野仏に手折りて供へん梅一輪
立春です。暦の上では春が始まっています。
町中でも梅の花が咲き始めました。明るい日差しの中、野山を散策するのが楽しい季節になりました。
散歩に出かけた近くのお寺で、写真のような石仏を見つけました。
すっかり古びてしまったからでしょうか、寺の奥庭の隅っこに追いやられ捨てられたように並んでいる野仏です。
苔むしていますが、よく見ると細かい装飾に取り巻かれた美しい石仏の姿がうかがえます。
こちらは三面馬頭観音? でしょうか、微笑んでいるお顔の表情が可愛いい石仏です。
頭が欠けてなくなってしまった石仏もあります。それがまた時の重さを思わせて、かえって味わいを深くしているように感じられます。
そのどれも、遠い昔、誰かが、深い願いを込めて掘らせ、祈りをこめて奉納したのでしょう・・・・。

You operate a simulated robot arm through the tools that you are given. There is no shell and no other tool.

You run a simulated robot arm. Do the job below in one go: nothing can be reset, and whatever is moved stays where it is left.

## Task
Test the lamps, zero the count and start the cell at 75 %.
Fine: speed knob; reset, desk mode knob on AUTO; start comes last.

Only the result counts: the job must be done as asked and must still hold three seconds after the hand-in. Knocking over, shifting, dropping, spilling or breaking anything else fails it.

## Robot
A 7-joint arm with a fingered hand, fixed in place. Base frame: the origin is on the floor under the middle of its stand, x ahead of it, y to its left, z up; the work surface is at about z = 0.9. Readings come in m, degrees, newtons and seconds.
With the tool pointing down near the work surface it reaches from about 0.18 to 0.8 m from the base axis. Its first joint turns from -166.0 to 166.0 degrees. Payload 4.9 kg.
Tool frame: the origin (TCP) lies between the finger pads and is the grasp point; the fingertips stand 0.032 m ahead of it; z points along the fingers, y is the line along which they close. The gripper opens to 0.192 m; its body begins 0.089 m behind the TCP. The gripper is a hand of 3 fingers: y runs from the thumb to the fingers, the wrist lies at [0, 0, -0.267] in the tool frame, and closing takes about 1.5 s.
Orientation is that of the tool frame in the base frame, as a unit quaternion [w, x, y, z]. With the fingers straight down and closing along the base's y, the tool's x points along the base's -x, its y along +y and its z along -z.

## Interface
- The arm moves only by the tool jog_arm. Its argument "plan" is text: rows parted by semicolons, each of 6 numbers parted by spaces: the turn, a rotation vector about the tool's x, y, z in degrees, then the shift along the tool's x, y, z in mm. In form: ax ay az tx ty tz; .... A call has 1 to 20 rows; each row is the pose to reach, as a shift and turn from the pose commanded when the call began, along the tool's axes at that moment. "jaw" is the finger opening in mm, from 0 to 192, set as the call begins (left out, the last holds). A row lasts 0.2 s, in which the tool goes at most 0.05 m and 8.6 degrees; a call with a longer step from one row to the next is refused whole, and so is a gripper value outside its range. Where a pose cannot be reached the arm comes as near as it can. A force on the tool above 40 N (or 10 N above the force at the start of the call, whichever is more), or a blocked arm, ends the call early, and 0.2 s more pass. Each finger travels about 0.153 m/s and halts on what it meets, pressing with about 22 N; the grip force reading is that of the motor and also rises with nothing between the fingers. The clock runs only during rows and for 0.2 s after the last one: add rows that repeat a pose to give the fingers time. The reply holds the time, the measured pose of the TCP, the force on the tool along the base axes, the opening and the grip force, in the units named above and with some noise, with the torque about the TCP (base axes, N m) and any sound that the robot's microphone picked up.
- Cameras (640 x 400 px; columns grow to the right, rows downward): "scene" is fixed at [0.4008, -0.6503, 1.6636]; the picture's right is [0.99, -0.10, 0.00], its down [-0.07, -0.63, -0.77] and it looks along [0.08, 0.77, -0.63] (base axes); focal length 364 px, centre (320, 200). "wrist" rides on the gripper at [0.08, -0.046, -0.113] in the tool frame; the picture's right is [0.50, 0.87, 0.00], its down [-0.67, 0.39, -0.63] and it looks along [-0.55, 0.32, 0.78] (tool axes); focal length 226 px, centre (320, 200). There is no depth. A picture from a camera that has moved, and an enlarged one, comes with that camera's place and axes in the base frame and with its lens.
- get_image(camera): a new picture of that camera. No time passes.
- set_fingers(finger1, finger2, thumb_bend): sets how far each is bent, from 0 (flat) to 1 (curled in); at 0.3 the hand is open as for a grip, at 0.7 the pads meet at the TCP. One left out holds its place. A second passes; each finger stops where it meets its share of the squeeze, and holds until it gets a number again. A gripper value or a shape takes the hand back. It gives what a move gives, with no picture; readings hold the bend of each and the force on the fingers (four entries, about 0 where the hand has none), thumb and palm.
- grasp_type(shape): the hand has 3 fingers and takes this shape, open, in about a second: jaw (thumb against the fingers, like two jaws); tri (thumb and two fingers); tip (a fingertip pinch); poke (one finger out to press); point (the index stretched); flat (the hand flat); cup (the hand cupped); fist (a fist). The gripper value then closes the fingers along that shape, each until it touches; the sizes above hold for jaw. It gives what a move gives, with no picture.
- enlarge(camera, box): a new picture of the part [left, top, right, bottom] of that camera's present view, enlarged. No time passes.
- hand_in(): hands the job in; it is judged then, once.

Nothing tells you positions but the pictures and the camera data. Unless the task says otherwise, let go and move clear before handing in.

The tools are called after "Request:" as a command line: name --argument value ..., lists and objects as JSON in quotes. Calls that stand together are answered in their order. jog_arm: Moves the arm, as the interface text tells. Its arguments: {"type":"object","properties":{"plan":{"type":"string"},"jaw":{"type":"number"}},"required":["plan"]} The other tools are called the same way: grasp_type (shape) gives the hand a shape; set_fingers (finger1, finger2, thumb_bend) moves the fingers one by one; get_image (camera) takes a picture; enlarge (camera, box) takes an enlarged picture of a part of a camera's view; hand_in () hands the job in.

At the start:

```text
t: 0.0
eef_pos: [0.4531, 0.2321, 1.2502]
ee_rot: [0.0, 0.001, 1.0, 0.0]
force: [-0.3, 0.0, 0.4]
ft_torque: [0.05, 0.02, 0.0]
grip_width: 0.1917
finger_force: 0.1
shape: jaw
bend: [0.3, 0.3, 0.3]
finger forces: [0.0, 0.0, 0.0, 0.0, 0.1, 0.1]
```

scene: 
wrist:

清水寺は、家康が駿府に人質に出された頃からある今川氏のお寺です。「京都からやってきたお姫様が寂しがるので、ふるさとの清水寺を模して造らせたお寺」と私たちは聞かされてきました。近隣には京都と同じ「音羽町」などの地名も残っています。
お寺は、昨今の家康ブームで家康一辺倒・・・、今川氏から続く寺院の面影は失われつつあります。